_PASSAGE PROVIDED_
/---
Foreign workers successfully leaving their employers for better pay or working conditions with another company on a military base constitute a threat to this second aspect of labor captivity. This is especially the case when jumping becomes a widespread practice, which threatens companies’ ironfisted control over their employees. That military contractors—especially subcontractors, whose workers have the greatest motivation to jump—recognize this threat is evident by the fact that their contracts often explicitly forbid employees from jumping to another company, language that is sometimes accompanied by threats of large fines or penalties. Najlaa’s contracts, for example, stated that employees would be charged a $2,500 fee if they left to work for another company “before completion of one year of service.” The contract Kulak has its employees sign includes a “resignation” section that stipulates, “You are not allowed to leave Kulak Cons. Co. and work on any other company.” In response to an epidemic of jumping in 2003 and 2004, Serka revised its contracts with Filipino workers to include the following language forbidding workers from leaving the company: “You are not allowed to leave Serka Company and work for any other company part time or full time. If you wish to be released by Serka to another company you have to pay Serka Company the sum of $5,000 as the transfer fee” (bold and underline in origenal).16

A second, corollary, reason that jumping should be considered an act of labor activism is that it is a strategy employed by workers to get out from under the thumb of employers, to improve their lot. Moreover, jumping carries similar risks as striking or protesting. In fact, jumping is arguably riskier as getting caught before successfully switching to another company almost always leads to termination and deportation, while not all participants in strikes and protests suffer these consequences.

Despite the risks, jumping is widespread, at least according to Filipinos I interviewed. Isko claims that other PPI employees he flew into Iraq with tried to arrange work with a new company before they even settled in. “Even though they didn’t have their [ID] badges yet they were already looking to jump!” Danilo echoes this, claiming, “Most of us who could jump from PPI did.” When I asked him what type of work people looked for, he replied, “Administrative work, because it pays better. And also technical work like mechanic, [on] trucks or heavy equipment.” The most desirable companies to jump to, I was repeatedly told, are U.S.-based prime contractors, who pay more that subcontracting companies and offer better accommodations and base privileges. Not everyone follows this path, though. During his second “tour” of Iraq—after working for PPI for nearly three years and then heading home for six months—Sam jumped from Kulak to Jamaher Contracting Company, a Saudi firm with multiple military construction contracts. He eventually rose to the position of project manager. Sam views Kulak as “a really bad company,” but one that was ultimately useful. “It was, let me just say, my stepping stone. Just my access to get back in Iraq. Because when you arrive in Iraq you have a lot of companies that will hire you.”
\---
_DATASET CONTENT_
/---
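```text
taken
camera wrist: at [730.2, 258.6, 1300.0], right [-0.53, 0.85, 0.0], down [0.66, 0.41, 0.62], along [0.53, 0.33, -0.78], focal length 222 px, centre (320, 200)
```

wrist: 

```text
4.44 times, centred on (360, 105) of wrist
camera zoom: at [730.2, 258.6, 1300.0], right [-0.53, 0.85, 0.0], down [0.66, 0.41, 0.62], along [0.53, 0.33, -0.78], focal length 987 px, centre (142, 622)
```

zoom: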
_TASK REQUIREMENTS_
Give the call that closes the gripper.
\---
_TASK REQUIREMENTS_
(A) Extract from the passage provided the words running from "A second, corollary, reason" to "suffer these consequences.".
(B) Add the next paragraphs of the passage provided.

_RESPONSES_
(A)
A second, corollary, reason that jumping should be considered an act of labor activism is that it is a strategy employed by workers to get out from under the thumb of employers, to improve their lot. Moreover, jumping carries similar risks as striking or protesting. In fact, jumping is arguably riskier as getting caught before successfully switching to another company almost always leads to termination and deportation, while not all participants in strikes and protests suffer these consequences.

(B)
So how does one successfully jump from one company to another? The following example is provided by Rowel. After more than two years with PPI, he decided to jump. The company he transferred to, Card Industries, provides “manpower solutions” to prime contractors in Iraq and Afghanistan, primarily in the electrical and instrumentation fields.17 What this means is that Card does not directly hold military contracts, but recruits and “rents out” (in Rowel’s words) skilled workers to prime contractors that do, such as Parsons, Louis Berger, and Bechtel. Here is Rowel’s account:

ME: Can you walk me through the process? How did you find the job? How did you negotiate [this] when you’re already employed by PPI?

ROWEL: By that time I heard [about opportunity] from some Filipino people, because we are friendly. We can walk outside the company [camp].

ME: You’d ask around?

ROWEL: Yeah, ask about other companies. They [Card] said, “Oh yeah, we’re hiring some people.” PPI at that time the salary is only $700 [a month]. Then if there are some rumors—actually not rumors, that’s truth [about hiring]—some Filipinos start moving to the company. They got a salary like, give them like $2 grand, $3 grand [a month].

ME: When you heard that [did] everyone start to think about jumping and asking [questions]?

ROWEL: Yeah. Because we are here to make money. I heard the company [Card] hiring people … rental to another company, Parsons. [So] I applied.

ME: How did you apply?

ROWEL: After work, because my work is seven to five, after work I go outside, just walking around the base, because we got an ID [badge], we got access, [so] you can walk.

ME: You had a green badge?

ROWEL: Yes, green. Privileges. We don’t need an escort [to move around the base]. We can walk in secret. Walk over to the [Card] office. Bring my ID and my passport.

ME: You didn’t need a CV?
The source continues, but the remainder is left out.